Hey friends,
I’m still relishing in a deep state of loverhood. I am too romantic to only reserve this state of being on the 14th and Pisces season. That in mind, would you come relish with me:
To those of you who are in the Philippines, I am facilitating a gathering called ‘Making the Revolution Delicious’ at Emerging Islands, San Juan, La Union. The gathering is a part of the Eros Retreat, but open to the public. Reach out to Collective Wellness Retreat directly to reserve a spot. See you? :)
What a delight to be a part of Paraluman World’s Not Just For Lovers series! In the series, they explore love more expansively, beyond partnerships and romance. In my audio (with a transcription available in the caption), I shared a love note to the ancestors.
Happy day of Audre Lorde, people. Here’s a photograph of her and Dr. Gloria Joseph, an author, professor, and founder of Sisterhood in Support of Sisters in South Africa:
There’s much to learn about their partnership, as they both seeded and created more than coalitions like the Che Lumumba School for Truth, the Women's Coalition of St. Croix, Sisterhood in Support of Sisters in South Africa, and Doc Loc Apiary, but just imagine the poetry and prose they wrote and weaved together in the name of their love. Audre was Audre because of Gloria.
It is also fruitful to return to a significant portion of Audre’s acceptance speech after being appointed poet laureate of the state of New York in 1991 (more in the documentary A Litany for Survival: The Life and Work of Audre Lorde).
Lorde says:
What does it mean to be a poet in a country where more money per minute is spent on armaments, when we are supposed to be at peace,
than is spent to feed the starving children…
When the price of one stealth bomber, already outmoded, is more than the entire federal appropriation for all the arts in this country?
What does it mean that a Black, lesbian, feminist, warrior, poet, mother is named the state poet of New York? …
It means that we live in a world full of the most intense contradictions.
And we must find ways to use the best we have—ourselves, our work—to bridge those contradictions; to learn the lessons that those contradictions teach.
And that is the work of the poet within each one of us: to envision what has not yet been and to work with every fiber of who we are to make the reality pursuit of those visions irresistible.

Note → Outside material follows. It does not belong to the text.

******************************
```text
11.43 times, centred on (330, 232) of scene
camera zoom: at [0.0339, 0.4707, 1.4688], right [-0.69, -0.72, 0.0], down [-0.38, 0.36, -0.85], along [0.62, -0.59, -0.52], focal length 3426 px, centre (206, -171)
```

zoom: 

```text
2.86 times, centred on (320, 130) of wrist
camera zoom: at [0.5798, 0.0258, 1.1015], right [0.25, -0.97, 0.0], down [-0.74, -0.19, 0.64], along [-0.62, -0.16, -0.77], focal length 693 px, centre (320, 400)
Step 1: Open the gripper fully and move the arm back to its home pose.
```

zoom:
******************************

Lorde evocatively delivered this speech nearly 34 years ago, yet her words are no less applicable to our lives today. What are our present-day versions of the ‘most intense contradictions,’ especially in relation to our respective proximities to state power? What are the lessons from our current contradictions?
Lorde consistently reminds me that above everyone else, the poet sees these lessons best, because the poet sees the most intense contradiction there is: what is and what could be.
They help others see said contradiction, and build a tolerance around it through metaphor and imagery and rhyme.
The poets then build bridges between what is and what could be, by singing songs and retelling myths and dreaming possibilities. The poets accompany us to our necessary reckonings.. to what could be.
What is your inner poet trying to incite?